Why then do we continually allow sleep-deprivation to deteriorate our well-being? There are a variety of answers, but the most prominent appears to be after-school extracurriculars, namely athletics. Shifting school times back has adverse effects on sports teams, especially at a school like Andover where all students are required to participate in some athletic program. With school ending later in the day, there is less time for practices and games, and coaches might have to shorten practices or find other means of making up for the lost time, resulting in poorer athletic performance by the students. Numerous studies show the benefits of athletics in high school. Some even argue an extra hour of practice would be preferable to an extra hour of sleep. So we allow sports practices to take precedence over sleep

How then can we here at Andover conquer this exhaustion problem? While going to school later sounds like the best option, there are less obvious ways to make the most of your downtime. Christine Seymore, a Health and Fitness writer, shares some advice:

“First, limit your bed solely to the purpose of sleeping.
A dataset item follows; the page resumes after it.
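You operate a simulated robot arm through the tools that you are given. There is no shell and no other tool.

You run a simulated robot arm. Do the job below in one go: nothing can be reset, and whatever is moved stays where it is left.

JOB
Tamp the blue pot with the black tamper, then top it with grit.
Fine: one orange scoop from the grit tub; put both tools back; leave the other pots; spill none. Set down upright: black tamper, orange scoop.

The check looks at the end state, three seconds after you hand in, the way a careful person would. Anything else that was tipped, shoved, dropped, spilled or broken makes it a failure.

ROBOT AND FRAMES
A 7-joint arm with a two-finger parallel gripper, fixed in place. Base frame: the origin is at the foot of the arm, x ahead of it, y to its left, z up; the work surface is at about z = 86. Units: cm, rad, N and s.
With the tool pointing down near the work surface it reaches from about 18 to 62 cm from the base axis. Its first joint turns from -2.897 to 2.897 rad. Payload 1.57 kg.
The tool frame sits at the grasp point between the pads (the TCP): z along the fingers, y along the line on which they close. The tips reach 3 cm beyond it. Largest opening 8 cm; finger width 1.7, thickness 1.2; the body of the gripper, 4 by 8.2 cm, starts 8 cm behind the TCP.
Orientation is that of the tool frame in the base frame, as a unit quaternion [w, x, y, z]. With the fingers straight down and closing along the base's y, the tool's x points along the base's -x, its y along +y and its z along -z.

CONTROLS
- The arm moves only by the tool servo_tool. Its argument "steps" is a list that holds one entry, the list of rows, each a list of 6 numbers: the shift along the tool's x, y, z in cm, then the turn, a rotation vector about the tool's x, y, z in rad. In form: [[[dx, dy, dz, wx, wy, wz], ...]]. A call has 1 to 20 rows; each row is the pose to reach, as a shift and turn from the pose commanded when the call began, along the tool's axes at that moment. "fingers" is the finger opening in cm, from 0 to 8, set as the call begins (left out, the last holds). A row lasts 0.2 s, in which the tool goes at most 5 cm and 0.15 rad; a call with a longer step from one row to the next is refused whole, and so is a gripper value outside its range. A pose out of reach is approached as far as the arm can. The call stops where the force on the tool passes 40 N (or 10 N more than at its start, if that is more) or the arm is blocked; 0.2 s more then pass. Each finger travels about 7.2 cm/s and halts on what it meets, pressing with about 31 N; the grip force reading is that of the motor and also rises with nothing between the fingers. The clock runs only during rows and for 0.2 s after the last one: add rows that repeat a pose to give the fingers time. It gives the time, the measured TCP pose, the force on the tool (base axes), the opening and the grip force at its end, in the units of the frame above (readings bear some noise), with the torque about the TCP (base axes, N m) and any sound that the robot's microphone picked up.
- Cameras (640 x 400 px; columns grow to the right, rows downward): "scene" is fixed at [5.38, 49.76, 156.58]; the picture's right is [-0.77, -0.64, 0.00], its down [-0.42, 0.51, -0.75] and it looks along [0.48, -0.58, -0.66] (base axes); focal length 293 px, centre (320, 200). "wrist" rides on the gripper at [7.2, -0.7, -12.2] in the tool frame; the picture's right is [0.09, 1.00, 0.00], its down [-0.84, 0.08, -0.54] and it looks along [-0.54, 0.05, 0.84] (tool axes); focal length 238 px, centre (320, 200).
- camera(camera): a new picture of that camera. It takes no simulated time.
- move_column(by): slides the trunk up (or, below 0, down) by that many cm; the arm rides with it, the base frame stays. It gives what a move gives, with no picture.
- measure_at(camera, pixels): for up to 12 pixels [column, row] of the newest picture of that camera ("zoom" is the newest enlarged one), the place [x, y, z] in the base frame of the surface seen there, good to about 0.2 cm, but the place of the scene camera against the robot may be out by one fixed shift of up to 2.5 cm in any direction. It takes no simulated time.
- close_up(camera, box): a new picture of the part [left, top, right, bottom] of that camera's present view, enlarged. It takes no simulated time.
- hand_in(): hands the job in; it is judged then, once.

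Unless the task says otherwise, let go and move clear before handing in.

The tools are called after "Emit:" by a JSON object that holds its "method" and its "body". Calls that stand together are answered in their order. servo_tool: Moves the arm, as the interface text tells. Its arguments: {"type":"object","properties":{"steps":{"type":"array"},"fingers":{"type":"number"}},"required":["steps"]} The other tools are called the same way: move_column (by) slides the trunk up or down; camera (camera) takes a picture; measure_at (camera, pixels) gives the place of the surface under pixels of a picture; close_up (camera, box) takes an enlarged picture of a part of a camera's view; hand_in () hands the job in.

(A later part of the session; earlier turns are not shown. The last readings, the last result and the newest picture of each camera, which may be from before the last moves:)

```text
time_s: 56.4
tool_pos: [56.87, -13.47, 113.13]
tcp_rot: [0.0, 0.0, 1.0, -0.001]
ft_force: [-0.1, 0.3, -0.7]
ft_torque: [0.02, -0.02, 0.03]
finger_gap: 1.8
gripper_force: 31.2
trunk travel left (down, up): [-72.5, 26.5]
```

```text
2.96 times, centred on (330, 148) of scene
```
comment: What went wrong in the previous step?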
When you partake in too much activity, like doing homework or watching television while on your bed, your brain will begin to associate the bed as a place of work. Also, try not to look at the clock as you fall asleep, as this has been found to make it harder to fall asleep. Third, limit eating before you go to bed. If you’re hungry, avoid fatty or heavy foods; rather, snack on granola bars or cereal instead. Finally, take naps. A good nap will make you more productive and put you in a better mood, but avoid exceeding 20 minutes while napping.”

Along with Seymore’s direction, I’m going to add a couple of my own. Number One: stop procrastinating. I know, I know, all the cool kids are doing it. However, if you’re really concerned about getting enough sleep, go get your work done and tuck in as soon as you can. Number Two: brush your teeth, because no one, especially me, wants their already terrible morning ruined by that unfortunate smell.

Mackenzie Schwartz is a two-year lower from Bradford, MA.